++++ Source text

Feminists Are Saving the Furniture

Vecinas Feministas

Photo courtesy of Pamela Martín García

Blog by Pamela Martín García
Publié: 19th septembre 2025
Posté sur: Gender justice

In a world consumed by criseswars, authoritarian regimes, economic injustices, and transnational anti-rights movementsfeminists continue to do what we have always done: resist, rebuild, and reimagine. In the words of Pamela Martín García, she takes us through this blog as a call to safeguard hard-won rights, defend care as a political act, and hold democracy together even as it is attacked from every corner. Far from being passive witnesses, feminist movements are proving to be the unstoppable tidetransforming rage into solidarity, weaving networks across borders, and keeping hope alive for generations to come.

We could say that feminists are “saving the furniture.” In the South American continent, this phrase is used when we experience a disaster or a fire, and we must decide which furniture to save. Thus, in these times of multiple crises and with leaders who preach hatred while they burn down our “common home,” feminists save what is essential: we defend care for one another and the rights we have already achieved, nothing less. We resist, but we also seek to move forward.

++++++++

- **To be done**
a - Take the source text and repeat only what runs from "Blog by Pamela" through "generations to come.".
b - Pick up the source text at the point where it stops and go on.

++++ Collected data

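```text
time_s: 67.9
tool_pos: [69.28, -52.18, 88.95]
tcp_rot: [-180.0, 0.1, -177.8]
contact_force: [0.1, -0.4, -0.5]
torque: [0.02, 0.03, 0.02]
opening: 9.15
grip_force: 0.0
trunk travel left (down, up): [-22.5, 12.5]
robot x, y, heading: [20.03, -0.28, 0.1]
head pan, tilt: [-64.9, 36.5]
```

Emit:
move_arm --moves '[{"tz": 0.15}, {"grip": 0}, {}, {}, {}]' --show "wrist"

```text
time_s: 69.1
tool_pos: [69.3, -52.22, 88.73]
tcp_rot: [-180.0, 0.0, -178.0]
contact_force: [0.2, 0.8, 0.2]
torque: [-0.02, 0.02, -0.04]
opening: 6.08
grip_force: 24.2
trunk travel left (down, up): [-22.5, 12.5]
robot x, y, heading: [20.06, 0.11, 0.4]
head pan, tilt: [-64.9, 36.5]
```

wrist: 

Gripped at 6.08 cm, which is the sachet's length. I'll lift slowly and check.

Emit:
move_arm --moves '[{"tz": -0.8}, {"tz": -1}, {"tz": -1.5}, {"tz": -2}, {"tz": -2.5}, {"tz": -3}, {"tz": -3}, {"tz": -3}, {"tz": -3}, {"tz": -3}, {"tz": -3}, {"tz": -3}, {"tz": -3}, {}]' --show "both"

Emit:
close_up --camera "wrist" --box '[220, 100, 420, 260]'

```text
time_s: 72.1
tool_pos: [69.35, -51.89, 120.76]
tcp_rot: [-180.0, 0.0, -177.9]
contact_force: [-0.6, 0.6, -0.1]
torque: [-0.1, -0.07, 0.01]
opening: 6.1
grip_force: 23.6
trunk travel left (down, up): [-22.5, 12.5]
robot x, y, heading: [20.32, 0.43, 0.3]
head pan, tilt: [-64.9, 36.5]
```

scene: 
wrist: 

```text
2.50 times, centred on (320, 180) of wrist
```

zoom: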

++++++++

- **Outputs**
a -
Blog by Pamela Martín García
Publié: 19th septembre 2025
Posté sur: Gender justice

In a world consumed by criseswars, authoritarian regimes, economic injustices, and transnational anti-rights movementsfeminists continue to do what we have always done: resist, rebuild, and reimagine. In the words of Pamela Martín García, she takes us through this blog as a call to safeguard hard-won rights, defend care as a political act, and hold democracy together even as it is attacked from every corner. Far from being passive witnesses, feminist movements are proving to be the unstoppable tidetransforming rage into solidarity, weaving networks across borders, and keeping hope alive for generations to come.

b -
They want us to isolate ourselves; however, we come together, we reorganize, we continue to weave networks, because we have always done so, and this is not the first crisis we have faced. Although it does have different “nuances”: unprecedented cruelty1 and a genocide of the Palestinian people broadcast live and in person through every possible means, with no reaction other than indifference and complicity.

In the face of violence, we decide to remember and memorialize, to speak out and advocate for our rights and for justice. Violence is being endorsed from the highest echelons of power, in the North and the South. Corrupt, weak, opaque democracies. Authoritarian and dictatorial governments masquerading as freedom.

We must have a historical perspective because, after 30 years of Beijing, we have transformed the world in all areas of life. Who? We, the feminist movements. And we did so by strengthening democracy, the democracy they insist on tarnishing, the democracy that preachers of hate manipulate and abuse.

Vecinas Feministas for Sexual and Reproductive Justice in Latin America Network

Photo courtesy of Pamela Martín García

I am more than aware that democracy is not perfect, but I do consider it a way of life. We learned this from the democratic springs of the 1980s, following the end of dictatorships in Latin America, where we could eat, educate ourselves, heal, and preach an ethic of solidarity. Without a doubt, it's urgent to strengthen and update it, but I don't think abandoning or demolishing it is a good plan.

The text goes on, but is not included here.